I would also argue that even given only an initial payout which may not be ideal, the alterative options for unposted content right now are generally zero chance of any payout.

Having said that it would make a lot of sense for both 1 and/or 2 to happen. If we took an existing social media site as an example, like Facebook, the site could even be ad supported, then the revenue from those ads used to buy Steem that were then distributed as Steem power based either on the number of views or some other measure.

The alternatives are blogs and advertising, both of which have ongoing costs and maintenance requirements. I agree this p2p decentralized solution is much better for hosting and discussion, as it removes the control and censorship that depending on advertising brings with it.

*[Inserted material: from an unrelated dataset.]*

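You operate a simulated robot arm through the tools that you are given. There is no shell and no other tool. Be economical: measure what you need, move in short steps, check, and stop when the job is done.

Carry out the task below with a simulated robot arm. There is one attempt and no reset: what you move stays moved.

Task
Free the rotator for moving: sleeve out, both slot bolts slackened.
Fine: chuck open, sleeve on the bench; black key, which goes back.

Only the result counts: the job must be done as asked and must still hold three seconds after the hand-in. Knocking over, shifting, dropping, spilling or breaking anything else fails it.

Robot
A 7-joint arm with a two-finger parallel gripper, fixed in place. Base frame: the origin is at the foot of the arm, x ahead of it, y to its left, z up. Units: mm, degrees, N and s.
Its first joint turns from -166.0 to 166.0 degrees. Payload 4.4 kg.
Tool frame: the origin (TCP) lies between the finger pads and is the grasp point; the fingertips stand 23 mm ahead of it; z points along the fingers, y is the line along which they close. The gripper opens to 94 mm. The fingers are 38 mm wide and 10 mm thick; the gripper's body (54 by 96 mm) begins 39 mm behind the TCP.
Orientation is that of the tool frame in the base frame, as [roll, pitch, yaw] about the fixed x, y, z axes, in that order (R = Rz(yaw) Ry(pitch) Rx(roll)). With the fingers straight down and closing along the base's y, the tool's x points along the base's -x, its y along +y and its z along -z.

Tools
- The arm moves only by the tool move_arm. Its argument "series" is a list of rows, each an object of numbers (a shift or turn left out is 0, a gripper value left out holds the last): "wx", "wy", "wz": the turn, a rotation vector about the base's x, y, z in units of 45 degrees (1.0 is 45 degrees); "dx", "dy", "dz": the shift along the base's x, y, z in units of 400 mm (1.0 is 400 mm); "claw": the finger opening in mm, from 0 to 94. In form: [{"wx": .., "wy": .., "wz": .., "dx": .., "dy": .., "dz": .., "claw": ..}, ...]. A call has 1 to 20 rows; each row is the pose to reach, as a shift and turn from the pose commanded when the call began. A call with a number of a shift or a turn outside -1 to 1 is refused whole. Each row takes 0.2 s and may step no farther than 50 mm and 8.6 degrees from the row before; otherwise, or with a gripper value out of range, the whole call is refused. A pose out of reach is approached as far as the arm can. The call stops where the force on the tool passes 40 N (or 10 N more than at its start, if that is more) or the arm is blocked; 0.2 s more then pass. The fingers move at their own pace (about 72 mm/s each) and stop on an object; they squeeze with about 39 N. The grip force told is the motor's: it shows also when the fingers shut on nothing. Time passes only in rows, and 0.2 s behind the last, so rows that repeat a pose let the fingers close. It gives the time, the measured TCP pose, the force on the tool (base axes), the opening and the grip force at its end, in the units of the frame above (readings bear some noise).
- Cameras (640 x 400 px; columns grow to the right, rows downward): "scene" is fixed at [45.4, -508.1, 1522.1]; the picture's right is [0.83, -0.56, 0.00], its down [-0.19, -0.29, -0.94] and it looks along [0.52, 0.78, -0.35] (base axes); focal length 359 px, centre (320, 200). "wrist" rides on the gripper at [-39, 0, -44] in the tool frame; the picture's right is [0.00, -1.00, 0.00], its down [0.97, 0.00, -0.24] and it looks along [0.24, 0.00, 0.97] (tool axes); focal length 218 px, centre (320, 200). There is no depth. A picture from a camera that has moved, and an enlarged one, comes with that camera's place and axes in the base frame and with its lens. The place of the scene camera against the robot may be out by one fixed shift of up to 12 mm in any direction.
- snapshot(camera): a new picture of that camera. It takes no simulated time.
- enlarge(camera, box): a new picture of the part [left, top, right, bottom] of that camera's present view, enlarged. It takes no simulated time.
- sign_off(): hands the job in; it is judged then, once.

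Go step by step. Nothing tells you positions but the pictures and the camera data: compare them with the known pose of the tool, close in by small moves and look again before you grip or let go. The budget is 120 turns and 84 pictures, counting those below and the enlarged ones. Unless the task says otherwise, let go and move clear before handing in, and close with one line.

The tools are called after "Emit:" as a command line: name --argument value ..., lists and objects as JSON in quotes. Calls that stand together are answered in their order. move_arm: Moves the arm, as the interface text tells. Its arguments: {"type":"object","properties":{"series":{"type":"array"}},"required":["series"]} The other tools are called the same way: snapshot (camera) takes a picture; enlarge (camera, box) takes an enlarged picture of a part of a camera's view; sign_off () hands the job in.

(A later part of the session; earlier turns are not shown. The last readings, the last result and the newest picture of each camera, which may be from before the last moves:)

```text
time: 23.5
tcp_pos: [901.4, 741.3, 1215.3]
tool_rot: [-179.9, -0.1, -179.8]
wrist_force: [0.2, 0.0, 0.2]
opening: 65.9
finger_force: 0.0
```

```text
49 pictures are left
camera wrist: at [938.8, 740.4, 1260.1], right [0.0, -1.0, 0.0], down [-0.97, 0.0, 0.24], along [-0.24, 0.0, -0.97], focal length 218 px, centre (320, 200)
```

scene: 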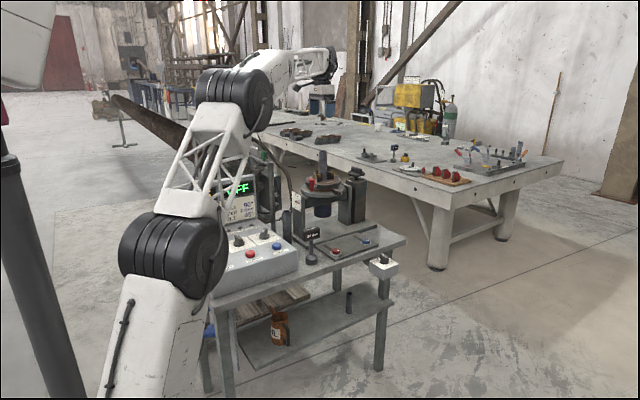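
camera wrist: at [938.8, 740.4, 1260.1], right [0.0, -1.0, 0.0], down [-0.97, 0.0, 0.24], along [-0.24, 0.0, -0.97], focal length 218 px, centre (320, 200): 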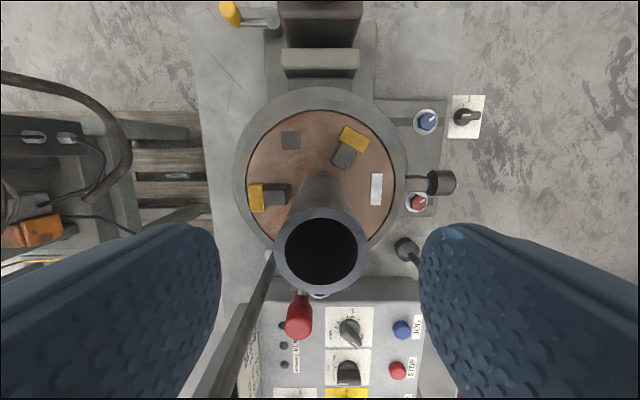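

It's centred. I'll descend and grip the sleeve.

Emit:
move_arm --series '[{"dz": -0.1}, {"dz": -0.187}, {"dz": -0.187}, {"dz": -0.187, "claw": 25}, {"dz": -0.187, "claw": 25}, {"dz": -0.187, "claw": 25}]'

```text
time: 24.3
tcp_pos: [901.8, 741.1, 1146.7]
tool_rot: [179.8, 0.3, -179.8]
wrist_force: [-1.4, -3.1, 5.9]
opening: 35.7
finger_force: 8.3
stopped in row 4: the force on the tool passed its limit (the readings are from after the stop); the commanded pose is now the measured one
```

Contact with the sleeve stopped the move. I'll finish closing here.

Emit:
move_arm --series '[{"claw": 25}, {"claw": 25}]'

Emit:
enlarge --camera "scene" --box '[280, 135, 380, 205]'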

I would also argue that even given only an initial payout which may not be ideal, the alterative options for unposted content right now are generally zero chance of any payout.

I have to agree, unposted content does not generally get a payout. :)
Either way this is an exciting distributed platform and I cannot wait to see how people use it, whether that is revenue based or not.

I should have been made it more clear but what I meant what that the potential for unposted content if posted is generally zero.

Blogs and advertising have ongoing costs and maintenance requirements but they also have a critical mass and discoverability problem.

Any new blog that doesn't get regular content or has only a small amount of content (for example think of a blog with only one page but where the page is interesting) won't get indexed and ranked well which means even if the content is good it will probably never get seen and hence be worth zero even with advertising.

As a comparison, if you posted a Bitcoin article to the Bitcoin subreddit vs to a random blog where you did no significant additional work to promote it the same work would do a lot better in the subreddit where people interested in that area were already gathering.

But you can't put ads on your Reddit content and Reddit also don't like people just posting links to their own blogs, particularly if you don't post much or anything else.